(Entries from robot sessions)

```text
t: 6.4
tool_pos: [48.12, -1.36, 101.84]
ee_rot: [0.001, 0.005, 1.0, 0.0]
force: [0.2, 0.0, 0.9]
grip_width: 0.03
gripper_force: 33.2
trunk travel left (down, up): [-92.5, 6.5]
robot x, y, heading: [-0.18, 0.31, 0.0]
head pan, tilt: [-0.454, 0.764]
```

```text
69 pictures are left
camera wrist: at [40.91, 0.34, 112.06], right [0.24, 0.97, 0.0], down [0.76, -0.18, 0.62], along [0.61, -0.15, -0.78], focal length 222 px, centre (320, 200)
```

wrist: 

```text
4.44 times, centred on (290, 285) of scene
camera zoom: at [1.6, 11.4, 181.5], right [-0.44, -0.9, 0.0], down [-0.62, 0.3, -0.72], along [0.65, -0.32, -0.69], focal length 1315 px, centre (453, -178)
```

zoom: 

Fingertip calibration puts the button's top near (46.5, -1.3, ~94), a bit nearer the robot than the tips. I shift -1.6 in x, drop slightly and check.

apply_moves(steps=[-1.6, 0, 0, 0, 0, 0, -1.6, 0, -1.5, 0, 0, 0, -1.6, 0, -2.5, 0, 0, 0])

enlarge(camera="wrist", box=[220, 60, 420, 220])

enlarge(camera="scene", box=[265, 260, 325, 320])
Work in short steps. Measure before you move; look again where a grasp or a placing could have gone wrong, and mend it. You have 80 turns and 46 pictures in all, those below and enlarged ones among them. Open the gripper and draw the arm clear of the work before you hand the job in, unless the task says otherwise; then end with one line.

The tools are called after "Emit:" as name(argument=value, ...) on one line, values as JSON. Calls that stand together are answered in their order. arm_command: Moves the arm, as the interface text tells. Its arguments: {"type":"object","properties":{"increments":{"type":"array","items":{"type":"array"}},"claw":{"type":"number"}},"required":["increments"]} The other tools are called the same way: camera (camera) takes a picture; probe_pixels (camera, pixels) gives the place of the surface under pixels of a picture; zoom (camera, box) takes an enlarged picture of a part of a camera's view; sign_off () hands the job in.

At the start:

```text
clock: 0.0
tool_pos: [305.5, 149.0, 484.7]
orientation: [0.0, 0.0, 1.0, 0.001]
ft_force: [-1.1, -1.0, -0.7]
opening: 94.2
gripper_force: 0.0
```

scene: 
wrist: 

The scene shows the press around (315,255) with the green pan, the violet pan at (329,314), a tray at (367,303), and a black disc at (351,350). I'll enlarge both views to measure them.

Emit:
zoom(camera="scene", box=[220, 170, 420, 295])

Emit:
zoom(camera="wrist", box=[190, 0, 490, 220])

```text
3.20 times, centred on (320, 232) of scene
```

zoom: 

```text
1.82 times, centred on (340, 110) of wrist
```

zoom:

PROBLEM TO WORK ON => Among the records above, how many lines carry the string "right"? Reply with the number alone.

ANSWER TO THIS TASK => 2